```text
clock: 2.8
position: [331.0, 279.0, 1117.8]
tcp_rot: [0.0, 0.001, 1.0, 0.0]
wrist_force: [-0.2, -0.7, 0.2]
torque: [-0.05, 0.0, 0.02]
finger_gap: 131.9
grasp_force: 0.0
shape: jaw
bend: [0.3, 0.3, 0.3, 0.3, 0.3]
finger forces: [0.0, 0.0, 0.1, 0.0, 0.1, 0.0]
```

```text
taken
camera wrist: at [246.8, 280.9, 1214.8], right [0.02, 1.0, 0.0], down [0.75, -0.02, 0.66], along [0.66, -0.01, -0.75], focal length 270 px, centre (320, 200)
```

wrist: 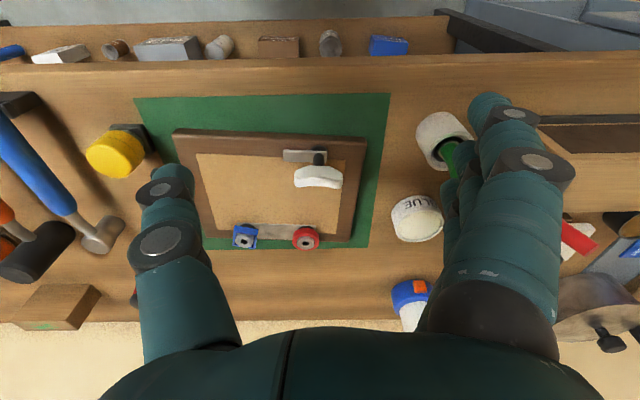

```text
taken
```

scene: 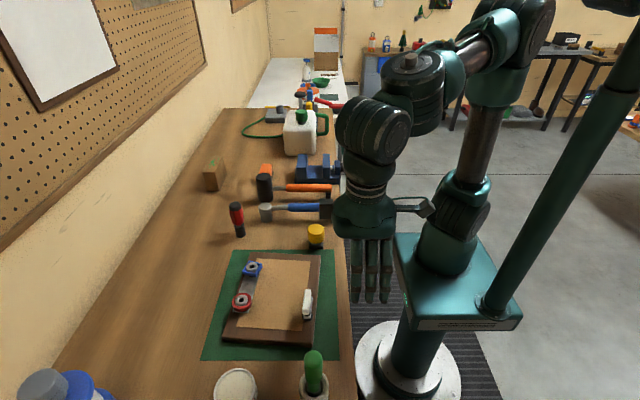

-----

▶ [Stated problem] The data above needs to be retyped exactly, with the images left out. The answer is a JSON array that holds each line as a string and skips blank lines.

▶ [Answer to the task]
[
  "```text",
  "clock: 2.8",
  "position: [331.0, 279.0, 1117.8]",
  "tcp_rot: [0.0, 0.001, 1.0, 0.0]",
  "wrist_force: [-0.2, -0.7, 0.2]",
  "torque: [-0.05, 0.0, 0.02]",
  "finger_gap: 131.9",
  "grasp_force: 0.0",
  "shape: jaw",
  "bend: [0.3, 0.3, 0.3, 0.3, 0.3]",
  "finger forces: [0.0, 0.0, 0.1, 0.0, 0.1, 0.0]",
  "```",
  "```text",
  "taken",
  "camera wrist: at [246.8, 280.9, 1214.8], right [0.02, 1.0, 0.0], down [0.75, -0.02, 0.66], along [0.66, -0.01, -0.75], focal length 270 px, centre (320, 200)",
  "```",
  "wrist: ",
  "```text",
  "taken",
  "```",
  "scene: "
]